▸ **Supplied passage**:
— BEGIN —

There have and continues to be, concerns being raised about potential contaminated plasterboard on the market, in particular it is claimed for boards made in or made from Gypsum sourced from China.

 

There had been claims that during the boom in the 2004/06 period, Gypsum was in short supply and China filled the gap with providing material and end product. These claims appear to have been raised mainly in the USA with little evidence of its occurrence in the UK or Europe generally.

 

Details

 

Whilst the original claims were raised around 2006, there are still concerns being made presently, which include issues such as bad odours and very early deterioration of most metals in contact with the board.

 

Recommendations

 

Risk Management Surveyors need to be careful and mindful of potential issues with any products used in construction, particularly those that use materials that are essentially mined/quarried.

— END —

▸ **Collected material**:
— BEGIN —

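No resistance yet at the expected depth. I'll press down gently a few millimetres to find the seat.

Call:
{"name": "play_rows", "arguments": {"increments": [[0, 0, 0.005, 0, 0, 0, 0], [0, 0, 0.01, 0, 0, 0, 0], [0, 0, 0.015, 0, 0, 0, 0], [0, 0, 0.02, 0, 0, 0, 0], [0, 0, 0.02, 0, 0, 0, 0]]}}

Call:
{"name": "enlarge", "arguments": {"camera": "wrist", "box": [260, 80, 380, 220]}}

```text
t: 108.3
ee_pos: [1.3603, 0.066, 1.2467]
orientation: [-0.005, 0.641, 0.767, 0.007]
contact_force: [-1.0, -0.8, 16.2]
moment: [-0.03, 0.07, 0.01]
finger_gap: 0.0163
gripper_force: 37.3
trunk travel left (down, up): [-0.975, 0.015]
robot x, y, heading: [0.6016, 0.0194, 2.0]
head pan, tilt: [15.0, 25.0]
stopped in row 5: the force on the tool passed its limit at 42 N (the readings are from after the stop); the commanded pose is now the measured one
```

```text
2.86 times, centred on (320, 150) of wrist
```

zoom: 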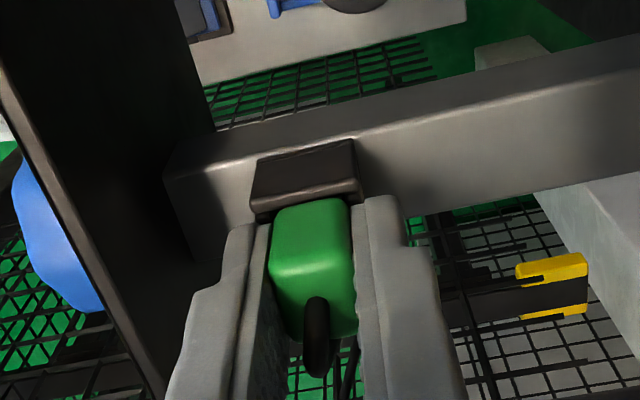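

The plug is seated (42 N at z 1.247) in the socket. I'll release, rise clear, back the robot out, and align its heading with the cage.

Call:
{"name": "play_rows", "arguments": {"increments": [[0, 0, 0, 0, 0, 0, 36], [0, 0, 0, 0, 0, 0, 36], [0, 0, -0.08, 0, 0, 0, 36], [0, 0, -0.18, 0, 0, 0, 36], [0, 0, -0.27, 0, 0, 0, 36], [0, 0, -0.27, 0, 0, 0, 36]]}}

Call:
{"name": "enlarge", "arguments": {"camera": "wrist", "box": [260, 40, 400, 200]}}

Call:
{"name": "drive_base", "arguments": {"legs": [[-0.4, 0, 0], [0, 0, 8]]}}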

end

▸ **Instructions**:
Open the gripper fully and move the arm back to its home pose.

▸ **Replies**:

— END —

▸ **Instructions**:
- a) Show the exact text of the supplied passage starting from "Recommendations" and stopping at the end of "are essentially mined/quarried.".
- b) Could you carry on with the supplied passage from where it ends?

▸ **Replies**:
- a)
Recommendations

 

Risk Management Surveyors need to be careful and mindful of potential issues with any products used in construction, particularly those that use materials that are essentially mined/quarried.

- b)
Gypsum plasterboard products should be checked to ensure they meet BS EN 520:2004 (Incorporating Corrigendum July 2006 and further amendment dated 28 02 2010 - Implementation of CEN amendment A1:2009) Titled; Gypsum plasterboards — Definitions, requirements and test methods.

 

Clause 8 of the standard advises: Gypsum plasterboards complying with this standard shall be clearly marked on the board or on the accompanying label or on the packaging or on the accompanying commercial documents (e.g. a delivery note) with the following items:

 

  • reference to the BS EN 520
  • trademark or other means of identification of the producer of the plasterboard
  • date of production
  • means of identifying the plasterboards and relating them to their designation according to Clause 7 of BS EN 520

 

NOTE: Where the CE marking also requires the above items, compliance with CE marking would be deemed to satisfy the requirement of this Clause.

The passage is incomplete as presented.